Gut ist die Übersetzung von Gmelin mit den süßen Düften (vapore / Dampf). Manche italienische Kommentatoren deuten es eher als „heiligen Geist“. Freiherr von Falkenhausen nimmt dann einfach gar nicht mehr zur Kenntnis, dass es überhaupt ein Original gibt.

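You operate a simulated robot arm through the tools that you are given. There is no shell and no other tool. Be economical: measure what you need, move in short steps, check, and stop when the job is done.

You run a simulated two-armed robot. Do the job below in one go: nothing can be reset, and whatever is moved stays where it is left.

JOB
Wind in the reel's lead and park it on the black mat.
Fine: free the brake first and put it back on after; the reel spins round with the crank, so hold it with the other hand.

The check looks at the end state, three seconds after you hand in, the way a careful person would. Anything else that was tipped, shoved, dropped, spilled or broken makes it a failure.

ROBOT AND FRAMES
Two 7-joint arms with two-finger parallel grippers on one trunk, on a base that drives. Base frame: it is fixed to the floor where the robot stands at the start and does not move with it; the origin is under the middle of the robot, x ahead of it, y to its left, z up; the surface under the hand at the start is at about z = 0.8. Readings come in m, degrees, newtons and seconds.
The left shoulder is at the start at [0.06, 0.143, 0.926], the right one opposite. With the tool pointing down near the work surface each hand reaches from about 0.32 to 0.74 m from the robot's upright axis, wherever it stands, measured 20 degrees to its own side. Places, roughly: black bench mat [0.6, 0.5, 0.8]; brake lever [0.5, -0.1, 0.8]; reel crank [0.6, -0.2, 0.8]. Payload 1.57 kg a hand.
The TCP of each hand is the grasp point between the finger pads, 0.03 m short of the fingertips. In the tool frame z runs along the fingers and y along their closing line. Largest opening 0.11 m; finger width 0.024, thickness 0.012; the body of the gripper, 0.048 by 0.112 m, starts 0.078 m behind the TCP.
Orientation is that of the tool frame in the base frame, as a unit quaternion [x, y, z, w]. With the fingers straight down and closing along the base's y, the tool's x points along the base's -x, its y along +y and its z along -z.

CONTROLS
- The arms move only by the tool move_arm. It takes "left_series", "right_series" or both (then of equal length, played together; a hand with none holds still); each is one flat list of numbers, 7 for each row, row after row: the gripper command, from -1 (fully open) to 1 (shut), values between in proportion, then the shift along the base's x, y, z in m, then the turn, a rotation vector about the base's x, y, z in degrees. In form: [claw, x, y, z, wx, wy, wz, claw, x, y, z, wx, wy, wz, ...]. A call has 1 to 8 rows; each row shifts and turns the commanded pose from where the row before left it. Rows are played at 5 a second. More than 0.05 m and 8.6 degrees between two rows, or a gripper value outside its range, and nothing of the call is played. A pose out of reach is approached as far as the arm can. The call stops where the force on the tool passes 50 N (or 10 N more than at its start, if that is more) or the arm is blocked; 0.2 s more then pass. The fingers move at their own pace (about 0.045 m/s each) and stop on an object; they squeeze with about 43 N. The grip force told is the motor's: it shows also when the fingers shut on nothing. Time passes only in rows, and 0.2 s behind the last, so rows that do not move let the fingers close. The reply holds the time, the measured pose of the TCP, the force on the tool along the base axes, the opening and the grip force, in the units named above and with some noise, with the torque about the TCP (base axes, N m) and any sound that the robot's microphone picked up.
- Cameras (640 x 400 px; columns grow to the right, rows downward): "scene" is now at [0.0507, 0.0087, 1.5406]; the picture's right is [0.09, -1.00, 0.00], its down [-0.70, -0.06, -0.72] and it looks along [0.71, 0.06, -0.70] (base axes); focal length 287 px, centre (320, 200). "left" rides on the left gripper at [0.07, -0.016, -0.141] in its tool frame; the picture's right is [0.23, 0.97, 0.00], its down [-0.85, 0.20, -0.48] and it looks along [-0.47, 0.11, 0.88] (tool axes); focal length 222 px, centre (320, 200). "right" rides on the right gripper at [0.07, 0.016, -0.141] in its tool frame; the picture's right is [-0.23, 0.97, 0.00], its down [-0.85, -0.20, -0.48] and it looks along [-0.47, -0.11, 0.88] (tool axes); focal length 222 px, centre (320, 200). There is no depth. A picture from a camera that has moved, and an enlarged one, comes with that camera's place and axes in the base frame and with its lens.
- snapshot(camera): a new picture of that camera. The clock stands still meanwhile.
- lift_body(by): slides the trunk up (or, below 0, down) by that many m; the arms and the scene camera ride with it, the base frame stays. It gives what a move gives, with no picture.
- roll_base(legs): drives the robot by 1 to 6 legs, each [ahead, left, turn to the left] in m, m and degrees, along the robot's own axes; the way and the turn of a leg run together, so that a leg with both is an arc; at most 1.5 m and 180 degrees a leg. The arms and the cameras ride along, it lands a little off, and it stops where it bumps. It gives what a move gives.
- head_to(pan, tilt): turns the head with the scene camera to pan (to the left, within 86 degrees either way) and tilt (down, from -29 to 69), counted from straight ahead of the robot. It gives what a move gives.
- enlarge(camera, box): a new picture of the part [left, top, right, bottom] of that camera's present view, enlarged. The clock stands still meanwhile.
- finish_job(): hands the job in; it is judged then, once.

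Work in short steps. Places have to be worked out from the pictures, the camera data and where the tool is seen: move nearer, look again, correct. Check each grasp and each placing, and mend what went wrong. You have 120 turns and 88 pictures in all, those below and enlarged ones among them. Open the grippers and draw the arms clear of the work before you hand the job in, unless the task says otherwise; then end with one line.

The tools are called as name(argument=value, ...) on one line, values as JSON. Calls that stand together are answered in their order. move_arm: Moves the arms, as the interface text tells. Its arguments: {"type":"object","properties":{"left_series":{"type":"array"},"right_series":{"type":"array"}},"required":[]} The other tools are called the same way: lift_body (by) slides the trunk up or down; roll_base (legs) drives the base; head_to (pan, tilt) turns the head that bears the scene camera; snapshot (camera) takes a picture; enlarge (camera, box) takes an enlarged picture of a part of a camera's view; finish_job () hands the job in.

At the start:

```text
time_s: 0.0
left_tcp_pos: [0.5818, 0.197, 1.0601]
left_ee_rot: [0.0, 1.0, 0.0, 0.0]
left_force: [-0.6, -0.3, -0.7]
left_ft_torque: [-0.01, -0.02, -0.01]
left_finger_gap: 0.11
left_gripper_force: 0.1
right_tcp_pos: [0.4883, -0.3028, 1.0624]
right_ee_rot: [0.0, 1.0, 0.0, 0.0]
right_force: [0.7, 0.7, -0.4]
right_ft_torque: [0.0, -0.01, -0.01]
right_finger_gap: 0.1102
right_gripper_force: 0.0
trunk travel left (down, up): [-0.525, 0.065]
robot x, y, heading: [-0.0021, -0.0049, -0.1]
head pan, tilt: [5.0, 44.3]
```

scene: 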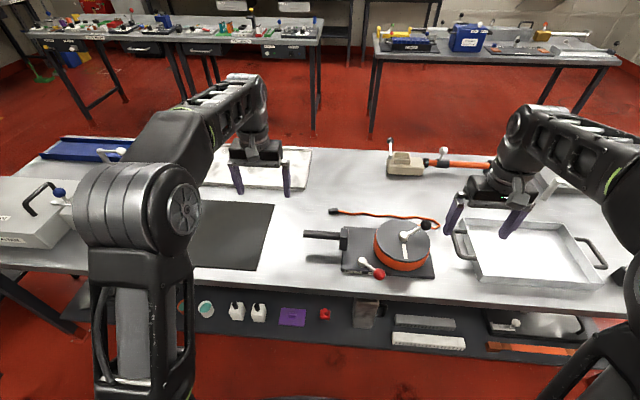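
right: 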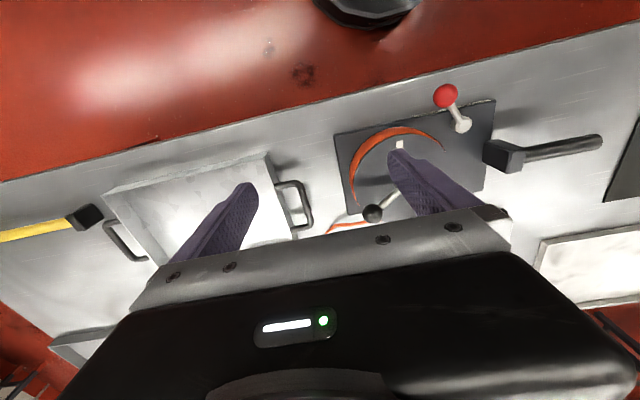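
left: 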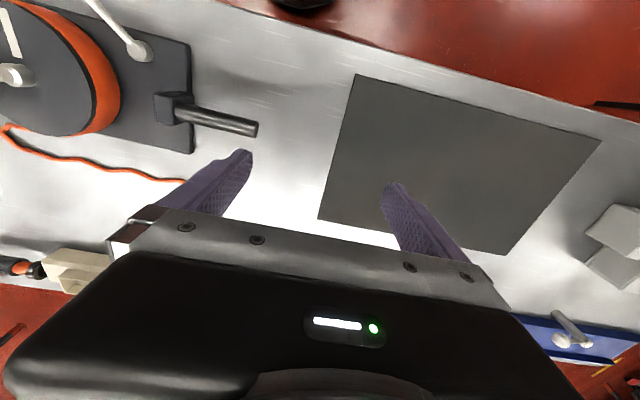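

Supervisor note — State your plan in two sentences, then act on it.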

Es ist also völlig unklar, was die Verse bedeuten, aber das ist lange nicht so spannend wie die Tatsache, dass alle drei oben genannten Versionen mit Kommentaren versehen sind, aber kein Einziger gibt zu, dass er schlicht keine Ahnung hat, was er da zusammen übersetzt hat, also keine Lösung hat. Das erinnert ein bisschen an die Strategie von Microsoft. Immer wenn das System absäuft, kommt bei XP die Meldung, dass man sich an den Serveradministrator wenden soll, der nicht da ist. Bei Vista kommt die Meldung, dass nach einer Lösung gesucht wird (sie kommt aber nie). Ich würde mal sagen, die Leute sind schon ganz schön rechthaberisch.

Diese Verse

Es komme zu uns deines Reiches Frieden
Weil wir aus eigener Kraft ihn nicht erringen
Der uns nur labt, von deiner Huld beschieden

zusammen mit diesen

Vergib uns unsre Schuld, wie wir vergeben
All unseren Schuldigen und sieh in Gnaden
O Herr, nicht auf‘ s Verdienst in unserem Leben


stellen unter Umständen auf die christliche Gnadenlehre ab. Selbige kann man sich nämlich nicht erarbeiten, sondern Gott vergibt sie, oder eben auch nicht. Man kann sich mit dieser Gnadenlehre sicher lange befassen, aber höchstwahrscheinlich kommt dabei nichts heraus, was irgendeine Logik hätte.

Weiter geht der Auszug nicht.